• [Supplied material]:
>> start

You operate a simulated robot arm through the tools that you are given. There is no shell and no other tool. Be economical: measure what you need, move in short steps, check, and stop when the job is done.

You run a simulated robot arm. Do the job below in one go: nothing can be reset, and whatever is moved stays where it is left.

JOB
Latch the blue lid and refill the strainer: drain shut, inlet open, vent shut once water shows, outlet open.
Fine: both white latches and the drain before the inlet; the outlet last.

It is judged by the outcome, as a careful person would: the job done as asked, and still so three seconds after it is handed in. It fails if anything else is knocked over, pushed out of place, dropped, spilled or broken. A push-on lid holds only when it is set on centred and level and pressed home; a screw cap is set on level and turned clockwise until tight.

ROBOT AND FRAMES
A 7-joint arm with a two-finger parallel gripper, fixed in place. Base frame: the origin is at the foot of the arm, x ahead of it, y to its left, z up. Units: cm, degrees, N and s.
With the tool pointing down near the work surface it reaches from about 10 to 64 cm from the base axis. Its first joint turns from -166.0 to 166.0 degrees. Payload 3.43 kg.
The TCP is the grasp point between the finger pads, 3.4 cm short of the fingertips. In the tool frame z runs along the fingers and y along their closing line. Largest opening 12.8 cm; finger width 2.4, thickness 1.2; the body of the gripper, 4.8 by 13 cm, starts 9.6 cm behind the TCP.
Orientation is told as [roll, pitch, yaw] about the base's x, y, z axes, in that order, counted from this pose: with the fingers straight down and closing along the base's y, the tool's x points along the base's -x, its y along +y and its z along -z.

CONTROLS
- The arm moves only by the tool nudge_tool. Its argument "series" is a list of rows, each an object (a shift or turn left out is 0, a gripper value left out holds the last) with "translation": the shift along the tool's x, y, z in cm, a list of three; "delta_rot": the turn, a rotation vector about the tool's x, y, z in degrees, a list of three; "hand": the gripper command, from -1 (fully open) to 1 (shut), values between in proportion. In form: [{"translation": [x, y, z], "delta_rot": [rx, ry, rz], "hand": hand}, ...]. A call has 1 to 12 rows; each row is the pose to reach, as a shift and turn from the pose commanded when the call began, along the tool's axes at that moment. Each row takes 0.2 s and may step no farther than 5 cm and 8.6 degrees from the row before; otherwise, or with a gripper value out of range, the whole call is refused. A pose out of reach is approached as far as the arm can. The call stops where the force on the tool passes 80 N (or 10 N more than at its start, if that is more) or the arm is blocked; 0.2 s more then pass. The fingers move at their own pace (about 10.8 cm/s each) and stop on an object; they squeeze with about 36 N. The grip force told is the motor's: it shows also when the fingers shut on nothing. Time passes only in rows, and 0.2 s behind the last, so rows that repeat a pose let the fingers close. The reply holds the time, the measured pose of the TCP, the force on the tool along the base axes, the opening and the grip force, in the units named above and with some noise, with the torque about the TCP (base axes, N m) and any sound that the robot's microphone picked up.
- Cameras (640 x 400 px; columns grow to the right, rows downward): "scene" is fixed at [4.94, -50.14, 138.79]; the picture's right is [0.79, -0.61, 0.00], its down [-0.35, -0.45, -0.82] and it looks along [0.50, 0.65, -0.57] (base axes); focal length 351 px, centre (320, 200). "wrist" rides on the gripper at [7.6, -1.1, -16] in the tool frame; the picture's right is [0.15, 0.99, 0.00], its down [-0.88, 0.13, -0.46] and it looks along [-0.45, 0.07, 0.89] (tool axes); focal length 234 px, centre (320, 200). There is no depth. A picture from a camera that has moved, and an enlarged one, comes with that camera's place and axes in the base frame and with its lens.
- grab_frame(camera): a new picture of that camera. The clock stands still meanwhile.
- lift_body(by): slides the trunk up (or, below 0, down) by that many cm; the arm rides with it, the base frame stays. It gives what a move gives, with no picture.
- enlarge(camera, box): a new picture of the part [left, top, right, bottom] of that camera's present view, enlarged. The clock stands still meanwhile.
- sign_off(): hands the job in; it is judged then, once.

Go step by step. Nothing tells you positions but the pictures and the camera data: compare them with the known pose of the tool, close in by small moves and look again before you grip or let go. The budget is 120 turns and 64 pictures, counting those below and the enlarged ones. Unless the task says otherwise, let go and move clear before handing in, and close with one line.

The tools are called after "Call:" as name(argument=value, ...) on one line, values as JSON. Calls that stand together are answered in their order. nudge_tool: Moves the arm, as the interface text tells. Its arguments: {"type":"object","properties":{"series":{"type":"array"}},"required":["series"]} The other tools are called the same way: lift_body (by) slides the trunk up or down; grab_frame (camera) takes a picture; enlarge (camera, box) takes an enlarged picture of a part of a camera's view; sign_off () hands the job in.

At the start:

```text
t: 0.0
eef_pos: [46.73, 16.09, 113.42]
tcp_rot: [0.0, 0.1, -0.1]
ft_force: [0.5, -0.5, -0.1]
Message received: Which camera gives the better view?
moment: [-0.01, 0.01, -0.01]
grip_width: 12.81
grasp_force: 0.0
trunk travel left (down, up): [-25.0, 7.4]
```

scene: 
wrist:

>> end

• [Excerpt]:
>> start

Catherine Chalmers Ladybugs, 2002Born 1957, San Mateo, CA, lives and works in New York, NY

Ladybugs, 2002, C-print, 45” x 30”, Lent by the Artist

Catherine Chalmers’ artwork reflects her interest in the complex relationships humans have with the animal world. In an earlier series, Food Chain, Chalmers focused on animals that are both predators and prey to reveal the cycle of life as animals kill, eat, and are themselves killed. Chalmers confronts us with events that occur repeatedly in nature but which many of us would prefer to ignore.

In American Cockroach, Chalmers plays on our fear and disgust of cockroaches and their ability to survive and evolve despite human efforts to eradicate them. Using cockroaches that she orders through the mail, she stages and photographs fictive scenarios that raise questions about the survival of species, human attempts at domination, genetic engineering, and the relationship between nature and artfulness.

>> end

• [Problem statement]: Your answer continues the excerpt from its final sentence.

• [Output for this exercise]:
Chalmers chose cockroaches because “Our hatred of the roach has perhaps grown in proportion to the boundaries we have erected between ourselves and the natural world. These animals…challenge those barriers. …Their trespass upsets our confidence in our ability to successfully control and transform nature.” She paints and decorates the roaches in the Imposters series and places them on beautiful flowers to make them more aesthetically pleasing, asking the question: “Would the world really be a better place if all insects were pretty and only did nice things?”